--- To do ---
a) Please copy out the portion of the excerpt provided from "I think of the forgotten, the" to "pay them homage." without changes.
b) Resume the excerpt provided where it left off.
··· Data provided
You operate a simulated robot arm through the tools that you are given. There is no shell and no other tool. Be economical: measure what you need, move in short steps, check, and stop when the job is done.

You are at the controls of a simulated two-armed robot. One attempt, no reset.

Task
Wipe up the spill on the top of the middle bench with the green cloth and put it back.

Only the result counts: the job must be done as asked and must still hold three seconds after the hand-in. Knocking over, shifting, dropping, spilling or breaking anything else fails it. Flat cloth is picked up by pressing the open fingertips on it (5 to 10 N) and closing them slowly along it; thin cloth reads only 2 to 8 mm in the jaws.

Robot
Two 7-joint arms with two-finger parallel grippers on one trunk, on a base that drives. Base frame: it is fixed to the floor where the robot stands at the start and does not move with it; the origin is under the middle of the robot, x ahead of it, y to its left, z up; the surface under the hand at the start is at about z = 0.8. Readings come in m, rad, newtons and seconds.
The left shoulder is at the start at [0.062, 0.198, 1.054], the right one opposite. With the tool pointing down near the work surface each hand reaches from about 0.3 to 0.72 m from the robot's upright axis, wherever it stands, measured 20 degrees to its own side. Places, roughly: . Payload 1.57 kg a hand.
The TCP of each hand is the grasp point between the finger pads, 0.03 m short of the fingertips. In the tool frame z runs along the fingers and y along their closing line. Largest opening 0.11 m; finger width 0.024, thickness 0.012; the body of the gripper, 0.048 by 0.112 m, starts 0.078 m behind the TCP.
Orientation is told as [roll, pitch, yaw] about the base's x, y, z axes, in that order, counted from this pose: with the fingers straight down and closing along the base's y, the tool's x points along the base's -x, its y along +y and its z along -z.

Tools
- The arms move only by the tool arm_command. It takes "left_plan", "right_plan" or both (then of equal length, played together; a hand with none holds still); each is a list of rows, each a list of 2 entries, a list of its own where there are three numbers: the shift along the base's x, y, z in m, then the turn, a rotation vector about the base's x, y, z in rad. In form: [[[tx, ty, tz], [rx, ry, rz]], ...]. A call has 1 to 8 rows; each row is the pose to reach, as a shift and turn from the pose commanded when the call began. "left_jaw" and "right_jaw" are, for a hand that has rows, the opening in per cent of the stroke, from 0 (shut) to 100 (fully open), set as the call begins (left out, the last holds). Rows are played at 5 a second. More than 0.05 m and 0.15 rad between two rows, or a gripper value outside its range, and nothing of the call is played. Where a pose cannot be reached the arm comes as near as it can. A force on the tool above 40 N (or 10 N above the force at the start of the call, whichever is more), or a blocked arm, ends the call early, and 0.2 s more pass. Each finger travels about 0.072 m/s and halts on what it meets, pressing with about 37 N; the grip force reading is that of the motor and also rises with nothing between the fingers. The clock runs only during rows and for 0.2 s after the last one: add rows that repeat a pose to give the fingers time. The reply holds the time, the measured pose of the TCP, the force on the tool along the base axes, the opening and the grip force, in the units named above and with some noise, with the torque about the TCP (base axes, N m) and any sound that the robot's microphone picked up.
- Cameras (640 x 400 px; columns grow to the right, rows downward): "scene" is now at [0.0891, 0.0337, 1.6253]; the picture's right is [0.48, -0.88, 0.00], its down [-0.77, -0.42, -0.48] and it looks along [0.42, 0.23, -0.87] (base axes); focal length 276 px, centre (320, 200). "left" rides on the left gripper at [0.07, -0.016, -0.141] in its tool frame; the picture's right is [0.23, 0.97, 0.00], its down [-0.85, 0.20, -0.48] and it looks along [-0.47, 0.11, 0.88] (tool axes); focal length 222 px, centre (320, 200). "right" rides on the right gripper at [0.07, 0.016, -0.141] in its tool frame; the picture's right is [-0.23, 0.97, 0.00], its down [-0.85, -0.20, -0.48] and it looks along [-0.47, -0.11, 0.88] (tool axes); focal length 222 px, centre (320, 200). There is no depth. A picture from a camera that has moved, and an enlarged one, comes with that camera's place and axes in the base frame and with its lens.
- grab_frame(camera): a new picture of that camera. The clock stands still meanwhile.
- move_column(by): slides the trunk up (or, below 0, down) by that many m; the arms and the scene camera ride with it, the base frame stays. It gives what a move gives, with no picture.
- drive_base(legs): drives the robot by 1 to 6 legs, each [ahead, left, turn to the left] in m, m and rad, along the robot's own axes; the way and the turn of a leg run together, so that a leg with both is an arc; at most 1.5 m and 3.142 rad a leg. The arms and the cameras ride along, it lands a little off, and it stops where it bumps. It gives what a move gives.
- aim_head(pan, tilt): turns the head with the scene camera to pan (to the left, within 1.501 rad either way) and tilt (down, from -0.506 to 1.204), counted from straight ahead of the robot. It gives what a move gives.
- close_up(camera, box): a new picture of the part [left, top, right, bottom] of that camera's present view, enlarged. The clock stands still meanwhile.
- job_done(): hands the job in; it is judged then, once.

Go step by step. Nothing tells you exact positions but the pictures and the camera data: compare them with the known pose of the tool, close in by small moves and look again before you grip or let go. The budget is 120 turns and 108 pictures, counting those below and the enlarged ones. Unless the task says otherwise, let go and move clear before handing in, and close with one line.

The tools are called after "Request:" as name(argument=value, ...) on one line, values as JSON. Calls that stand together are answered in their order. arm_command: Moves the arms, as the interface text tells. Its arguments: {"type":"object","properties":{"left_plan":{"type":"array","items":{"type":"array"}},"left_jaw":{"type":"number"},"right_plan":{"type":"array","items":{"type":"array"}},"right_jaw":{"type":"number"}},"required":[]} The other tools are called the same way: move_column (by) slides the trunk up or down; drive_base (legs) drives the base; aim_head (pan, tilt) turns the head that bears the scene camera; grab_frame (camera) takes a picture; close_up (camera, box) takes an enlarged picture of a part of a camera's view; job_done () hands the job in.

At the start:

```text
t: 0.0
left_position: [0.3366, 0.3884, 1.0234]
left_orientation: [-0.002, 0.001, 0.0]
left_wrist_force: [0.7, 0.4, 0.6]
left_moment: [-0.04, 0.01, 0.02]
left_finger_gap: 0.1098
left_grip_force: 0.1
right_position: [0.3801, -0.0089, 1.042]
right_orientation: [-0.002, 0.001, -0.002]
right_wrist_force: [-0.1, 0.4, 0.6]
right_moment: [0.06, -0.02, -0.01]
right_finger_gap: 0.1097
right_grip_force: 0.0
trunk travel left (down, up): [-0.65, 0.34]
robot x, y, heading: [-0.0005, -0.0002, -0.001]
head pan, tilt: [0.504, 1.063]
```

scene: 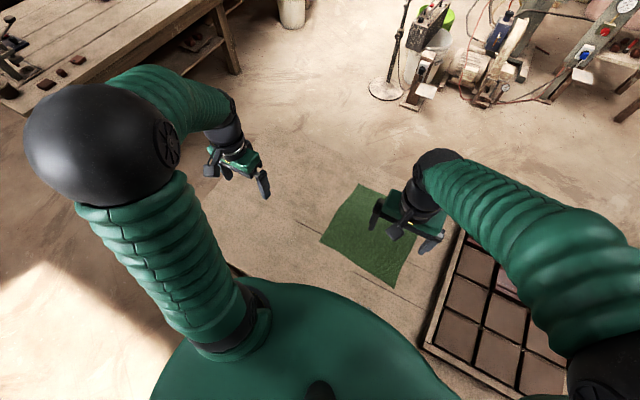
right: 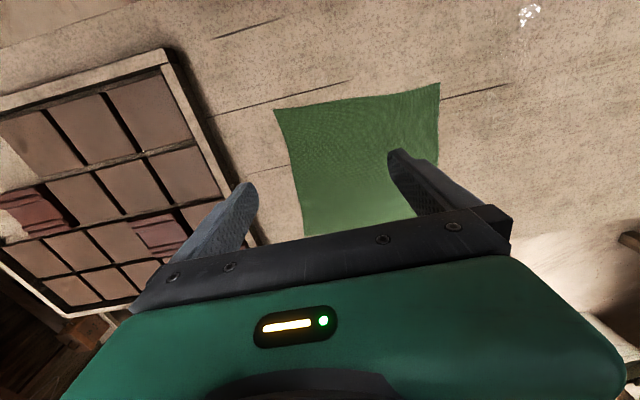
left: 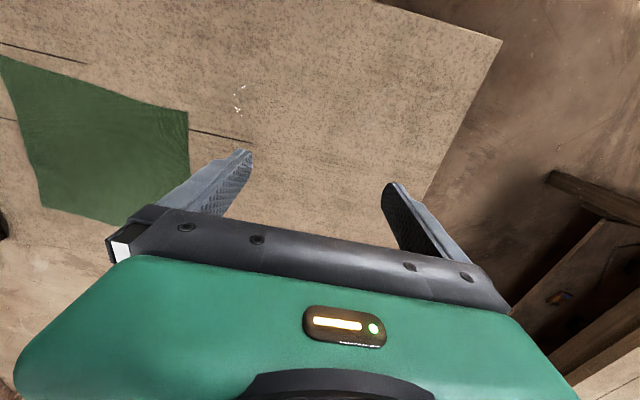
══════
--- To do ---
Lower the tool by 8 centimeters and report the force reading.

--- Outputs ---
······
··· Excerpt provided
Veteran’s Day, happy? By Noel AltahaTweet
Here’s the thing, I am 100% sure that I support my US troops, but I also know that I don’t support my US government. Those in power have pulled a lot of **** through out its brief 500-year history, trust me I’m living proof of it. Some may say that any government is notorious for pulling **** but in particular the US government has been exceptionally the elite in this magnitude of atrocities. The blood in my veins is the same as the wild free N’dee (Apaches) before me and before “contact”. It is the same blood once targeted and labeled “the enemy” to the US government. The blood of my ancestors are forever stained on the hands of this US government.
I think of the forgotten, the silenced, the invisible and I wonder who pays them homage? Those in history who fought for their homeland when foreigners came and ravished our land and disrupted our ecosystems. I think of the original soldiers: Na-tio-tisha the Apache warrior who led a party of 60 White Mountain Apache warriors in one of the Apache Wars. Lozen, the Apache Warrior, who happened to be a woman and an all-around badass. Geronimo who fought for his land and way of life, he refused to back down until he realized how much he missed his wife and children. Days like today remind me of my original heroes and my spirit is filled with pride. I pay them homage.
······
--- Outputs ---
a)
I think of the forgotten, the silenced, the invisible and I wonder who pays them homage? Those in history who fought for their homeland when foreigners came and ravished our land and disrupted our ecosystems. I think of the original soldiers: Na-tio-tisha the Apache warrior who led a party of 60 White Mountain Apache warriors in one of the Apache Wars. Lozen, the Apache Warrior, who happened to be a woman and an all-around badass. Geronimo who fought for his land and way of life, he refused to back down until he realized how much he missed his wife and children. Days like today remind me of my original heroes and my spirit is filled with pride. I pay them homage.

b)
Yet I understand and fully stand behind the modern day soldiers who sacrifice their time and lives so I can sit here and comfortably critically analyze the corrupted systems of oppression, racism, patriarchy, greed that make up the foundation of the US government. I sit here and decolonize and re-educate my mind from the brainwashing oppressed discrimination I’ve experienced as: (take your pick) a person of color, woman, minority, Native American, Apache, and low-income background. The audacity of me to write such a post right? Where do I come off? What right do I have? The past is the past, get over it. To this I say, “I support my troops but I do not support my government. I never asked for any of this, I never asked to be invaded, to be targeted for the largest genocide in the history of mankind. I never asked for my Native tongue to be washed away in suds of soap at the hands of Christian teachers. I never asked for my mountains to be carved and gutted. Nor did I ask for my water to be contaminated and wasted. I never asked for concrete jungles when there was a natural forest. What I will ask for is the world to not forget the real history of the Americas. To not forget I am a living Holocaust survivor. To acknowledge, even if you can never understand my collective experience, that I sit here with feelings of contradiction on days like today. My mother served in the Army (Private 1st class, Expert artillery and grenades. Armory operator/diesel operator. Stationed at Ft Dix in New Jersey. Involved in the Desert Storm/Desert Shield operations) she’s served so I can sit here exercising my freedom and rights. The same freedom and rights to criticize my government. I support her service and sacrifice just like any solider serving for their country and the caveat being I am and always will be an Apache Indigenous woman. My respect is for the original people of this continent. We are the soldiers fighting for what’s left of our homeland, our wildlife, our water and basic human rights. Indigenous rights protect everyone.”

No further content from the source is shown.